Action learning with the Smart Citizen platform

DSI4EU
DSI4EU
Published in
3 min readDec 13, 2018

Alessandra Schmidt from Fab Lab Barcelona discusses Smart Citizen’s recent Kids’ Lab and how to successfully engage people in digital and social projects.

Children of the 21st century act as protagonists, responsible for the process of developing and applying their knowledge and skills to create a positive impact in society, thus engaging in the realization of a massive transformative movement. How can educators approach this issue? An ‘Action-Learning’ digital social Platform can empower individuals, being a catalyst for a transformative endeavour. The learning process can be shared through digital platforms, alternative educational and socio-cultural programmes and spaces for communities.

Smart City Week and the Smart Citizen Kids’ Lab Workshop

We now understand that smart cities should be built together with ‘smart citizens’, thus tools and knowledge to foster citizen engagement through participatory data collection, analysis and action. The Smart Citizen (SC) group is a team of passionate people who believe data is critical to inform political participation at all levels, who develop tools for citizen action in environmental monitoring and methodologies for community engagement and co-creation. All the resources created by SC are open source, and available online in the links below.

During Smart City Week, events were held for young and old throughout the city of Barcelona, with a focus on technology and its effect on people’s day-to-day life on four levels: the home, the neighbourhood, the city and the world. As part of this, we invited families to our lab for a workshop in which they would learn about and work with the Smart Citizen Kit. After a welcome talk and a tour of the fablab in which the children’s’ eyes popped out seeing and learning about all the machines, we organised a workshop in which they learned about pollution and how to recognise it, different things that could produce pollution and how to read sensor data. After an introduction, we asked the children to find the kits that we had hidden in different spots in the building, such as a place with a lot of light or in the fridge where the temperature is very low. Based on the sensor data the kids went searching for them and at the same time learned about the effect on the data to take the sensors out of the hiding places and experiment with them.

Still, in order for any intervention plan to be successful, it needs to consider the people’s awareness and ‘behaviour change’ as important as the delivery of interventions (see in the table). Providing digital tools to citizens (open hardware, open networks, open data and open knowledge) and widening accessibility to information can support people to tackle social and environmental issues. Thus, from an actor-driven approach, we can summarise some crucial elements to be taken into account while engaging with an educational process in the context of digital tools.

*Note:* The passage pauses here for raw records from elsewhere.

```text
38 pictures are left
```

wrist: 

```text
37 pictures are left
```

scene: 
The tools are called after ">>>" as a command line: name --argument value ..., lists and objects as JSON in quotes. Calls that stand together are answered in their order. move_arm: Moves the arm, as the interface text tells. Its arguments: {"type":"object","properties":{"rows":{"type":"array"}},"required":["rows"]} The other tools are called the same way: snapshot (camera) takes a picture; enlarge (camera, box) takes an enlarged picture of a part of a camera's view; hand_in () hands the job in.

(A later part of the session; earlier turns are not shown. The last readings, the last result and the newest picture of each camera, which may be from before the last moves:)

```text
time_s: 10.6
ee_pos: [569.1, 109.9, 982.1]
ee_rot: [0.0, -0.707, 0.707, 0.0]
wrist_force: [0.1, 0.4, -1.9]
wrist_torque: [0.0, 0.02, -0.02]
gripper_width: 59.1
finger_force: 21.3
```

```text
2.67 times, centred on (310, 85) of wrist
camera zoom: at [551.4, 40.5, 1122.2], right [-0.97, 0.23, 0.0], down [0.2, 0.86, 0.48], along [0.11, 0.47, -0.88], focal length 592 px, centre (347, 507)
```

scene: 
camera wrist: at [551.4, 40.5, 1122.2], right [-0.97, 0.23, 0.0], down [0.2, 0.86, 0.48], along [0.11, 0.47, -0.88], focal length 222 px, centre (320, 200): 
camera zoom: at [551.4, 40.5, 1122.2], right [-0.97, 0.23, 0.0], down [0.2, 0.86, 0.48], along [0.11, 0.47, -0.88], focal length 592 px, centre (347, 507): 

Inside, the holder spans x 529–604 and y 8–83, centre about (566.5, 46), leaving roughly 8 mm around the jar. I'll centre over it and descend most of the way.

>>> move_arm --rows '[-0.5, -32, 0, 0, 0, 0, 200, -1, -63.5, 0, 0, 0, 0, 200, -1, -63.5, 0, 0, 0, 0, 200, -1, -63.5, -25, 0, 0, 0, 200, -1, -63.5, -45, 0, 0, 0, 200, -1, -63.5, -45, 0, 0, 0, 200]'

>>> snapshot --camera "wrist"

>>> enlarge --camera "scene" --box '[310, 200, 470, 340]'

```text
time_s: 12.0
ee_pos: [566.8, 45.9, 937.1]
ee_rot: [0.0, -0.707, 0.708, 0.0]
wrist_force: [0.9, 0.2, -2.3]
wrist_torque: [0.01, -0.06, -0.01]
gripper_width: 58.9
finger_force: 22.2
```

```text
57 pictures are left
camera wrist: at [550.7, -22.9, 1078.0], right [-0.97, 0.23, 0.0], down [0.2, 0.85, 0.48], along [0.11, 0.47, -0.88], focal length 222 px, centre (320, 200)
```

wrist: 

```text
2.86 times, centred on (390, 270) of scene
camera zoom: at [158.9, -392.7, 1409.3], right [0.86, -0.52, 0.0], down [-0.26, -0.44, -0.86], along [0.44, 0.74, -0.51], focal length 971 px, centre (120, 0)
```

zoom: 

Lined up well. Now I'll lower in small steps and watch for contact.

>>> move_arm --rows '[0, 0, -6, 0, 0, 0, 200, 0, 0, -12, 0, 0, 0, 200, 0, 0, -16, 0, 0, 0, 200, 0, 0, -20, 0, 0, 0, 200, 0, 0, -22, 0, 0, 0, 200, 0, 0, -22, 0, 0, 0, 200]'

Smart Citizen four steps for engaging with communities

Think collectively: Producing knowledge with, not just for, partners:– understanding ‘lived experience’ through theory, and vice versa, aiming to address the complexity of managing different and contesting agendas, operating at different scales, and unsettling where ‘knowledge’ is produced.

Be reflexive: Questioning theoretical and methodological frames, and remaining aware of positionality (the researcher’s stance in relation to the social and political context of the study).

Be relational: Navigating through unequal power relations of the political economy of knowledge production, in order to put emphasis on diverse skill sets needed in social innovation collaborations and establish mechanisms to collect information and produce outputs collaboratively. Social development practitioners face the complexity of managing different and contesting agendas, operating at different scales.

Be active: Seeking to support, enhance or activate processes of (collectively defining) social change, being willing to focus on impact of research activities, such as capacity building, networking, raising awareness, and continually reassessing the processes of learning-by-doing.